ロルラチニブはCNS進行率を低下させる:CROWN試験の事後解析
Post Hoc Analysis of Lorlatinib Intracranial Efficacy and Safety in Patients With ALK-Positive Advanced Non-Small-Cell Lung Cancer From the Phase III CROWN Study
背景
第三世代ALK阻害薬ロルラチニブは、ALK陽性非小細胞肺がん(NSCLC)に対して有効性を示しているが、ALK陽性NSCLCの大半で発生する脳転移へはどうか?

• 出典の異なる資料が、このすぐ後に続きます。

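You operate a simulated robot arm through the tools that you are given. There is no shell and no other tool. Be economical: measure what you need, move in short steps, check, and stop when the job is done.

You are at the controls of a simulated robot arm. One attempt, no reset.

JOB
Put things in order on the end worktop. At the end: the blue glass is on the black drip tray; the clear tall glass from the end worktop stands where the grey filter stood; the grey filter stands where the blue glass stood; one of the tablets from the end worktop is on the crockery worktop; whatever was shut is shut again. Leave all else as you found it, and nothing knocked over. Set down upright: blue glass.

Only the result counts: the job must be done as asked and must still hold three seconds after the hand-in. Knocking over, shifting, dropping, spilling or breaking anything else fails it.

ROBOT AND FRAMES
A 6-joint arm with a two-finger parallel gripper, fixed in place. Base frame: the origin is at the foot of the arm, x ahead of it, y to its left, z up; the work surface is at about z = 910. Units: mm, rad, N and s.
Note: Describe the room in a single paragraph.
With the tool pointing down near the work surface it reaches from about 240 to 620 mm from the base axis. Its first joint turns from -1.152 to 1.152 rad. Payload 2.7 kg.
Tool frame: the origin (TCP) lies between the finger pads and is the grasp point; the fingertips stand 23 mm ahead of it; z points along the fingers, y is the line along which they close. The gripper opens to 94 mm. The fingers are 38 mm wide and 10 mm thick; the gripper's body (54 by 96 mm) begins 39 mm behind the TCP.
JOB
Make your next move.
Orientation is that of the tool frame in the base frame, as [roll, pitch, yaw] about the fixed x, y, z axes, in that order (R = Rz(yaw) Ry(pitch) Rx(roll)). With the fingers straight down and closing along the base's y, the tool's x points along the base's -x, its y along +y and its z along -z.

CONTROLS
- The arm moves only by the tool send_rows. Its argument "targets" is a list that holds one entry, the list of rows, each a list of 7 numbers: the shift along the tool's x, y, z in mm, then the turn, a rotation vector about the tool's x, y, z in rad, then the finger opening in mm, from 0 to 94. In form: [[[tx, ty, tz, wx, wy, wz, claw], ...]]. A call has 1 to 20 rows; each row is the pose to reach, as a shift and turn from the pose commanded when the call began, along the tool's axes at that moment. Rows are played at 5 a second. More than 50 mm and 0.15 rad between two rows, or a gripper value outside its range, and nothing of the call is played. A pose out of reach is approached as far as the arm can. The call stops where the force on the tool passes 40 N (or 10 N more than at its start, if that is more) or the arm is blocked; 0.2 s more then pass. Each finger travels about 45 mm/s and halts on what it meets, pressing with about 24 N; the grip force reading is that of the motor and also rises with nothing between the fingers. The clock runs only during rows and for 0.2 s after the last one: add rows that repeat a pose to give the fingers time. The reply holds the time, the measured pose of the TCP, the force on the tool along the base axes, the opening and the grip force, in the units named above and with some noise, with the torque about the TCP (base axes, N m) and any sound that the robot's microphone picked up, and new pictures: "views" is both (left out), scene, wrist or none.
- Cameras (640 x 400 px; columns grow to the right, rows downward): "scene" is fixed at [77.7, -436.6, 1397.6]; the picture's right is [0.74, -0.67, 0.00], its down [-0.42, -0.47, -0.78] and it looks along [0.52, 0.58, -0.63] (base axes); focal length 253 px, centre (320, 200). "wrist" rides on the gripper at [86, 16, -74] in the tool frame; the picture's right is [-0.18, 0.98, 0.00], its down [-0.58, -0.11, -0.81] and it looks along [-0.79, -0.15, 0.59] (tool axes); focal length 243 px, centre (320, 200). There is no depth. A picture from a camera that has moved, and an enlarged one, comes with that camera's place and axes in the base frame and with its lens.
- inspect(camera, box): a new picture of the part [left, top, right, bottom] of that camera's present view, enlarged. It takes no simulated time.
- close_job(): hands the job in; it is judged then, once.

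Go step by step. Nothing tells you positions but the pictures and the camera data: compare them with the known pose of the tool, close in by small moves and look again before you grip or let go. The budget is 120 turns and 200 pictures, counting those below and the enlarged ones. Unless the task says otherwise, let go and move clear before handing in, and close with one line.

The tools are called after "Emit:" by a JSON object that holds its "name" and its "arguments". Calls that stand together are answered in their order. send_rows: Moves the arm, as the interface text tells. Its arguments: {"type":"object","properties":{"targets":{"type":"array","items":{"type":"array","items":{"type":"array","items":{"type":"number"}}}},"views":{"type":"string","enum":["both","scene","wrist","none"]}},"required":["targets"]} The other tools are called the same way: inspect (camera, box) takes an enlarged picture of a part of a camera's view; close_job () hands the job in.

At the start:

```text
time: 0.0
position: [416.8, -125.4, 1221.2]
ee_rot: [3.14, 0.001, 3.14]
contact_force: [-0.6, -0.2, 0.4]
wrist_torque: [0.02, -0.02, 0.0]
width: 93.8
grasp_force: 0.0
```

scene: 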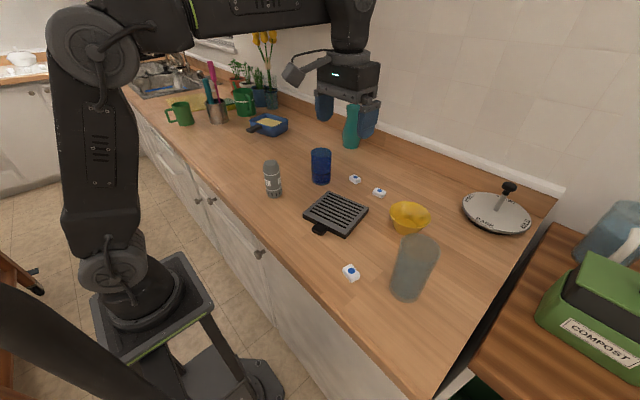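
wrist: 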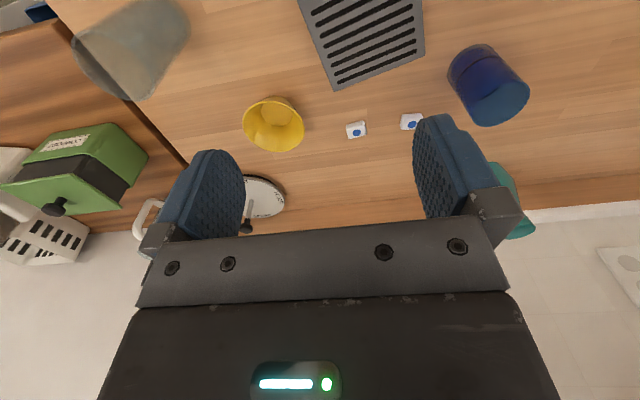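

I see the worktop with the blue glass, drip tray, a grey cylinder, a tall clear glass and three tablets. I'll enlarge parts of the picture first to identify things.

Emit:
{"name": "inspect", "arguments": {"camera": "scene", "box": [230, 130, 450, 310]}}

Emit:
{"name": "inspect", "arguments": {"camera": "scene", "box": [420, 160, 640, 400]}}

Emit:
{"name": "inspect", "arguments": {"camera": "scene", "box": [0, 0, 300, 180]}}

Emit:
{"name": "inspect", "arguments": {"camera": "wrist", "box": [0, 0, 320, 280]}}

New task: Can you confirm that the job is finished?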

オーストラリアPeter MacCallum Cancer CentreのSolomonらは、全身治療歴のない進行ALK陽性NSCLC患者(n=296)を対象として、ロルラチニブとクリゾチニブを比較した第3相多国籍ランダム化比較試験CROWNでのpost-hoc探索的解析を行い、ベースラインの脳転移の有無による有効性および中枢神経系(CNS)安全性を評価した。
結論
ロルラチニブによる12ヵ月無増悪生存率の改善は、脳転移のある患者でも(78% vs. 22%)、脳転移のない患者でも(78% vs. 45%)認められた。ロルラチニブは12ヵ月累積CNS進行率の低下とも関連した(7% vs. 72%, 1% vs. 18%)。ロルラチニブ群の35%でCNS有害事象が発生したが、多くはグレード1であり、患者報告QOLに意味のある差は認められなかった。CNS有害事象の多くは介入なし、または用量変更によって解消した。
評価
追加の解析により、脳転移の有無に関わらないロルラチニブの強力な効果を改めて確認した。同試験の結果により、日本でも未治療ALK肺がんの適応追加が承認されている。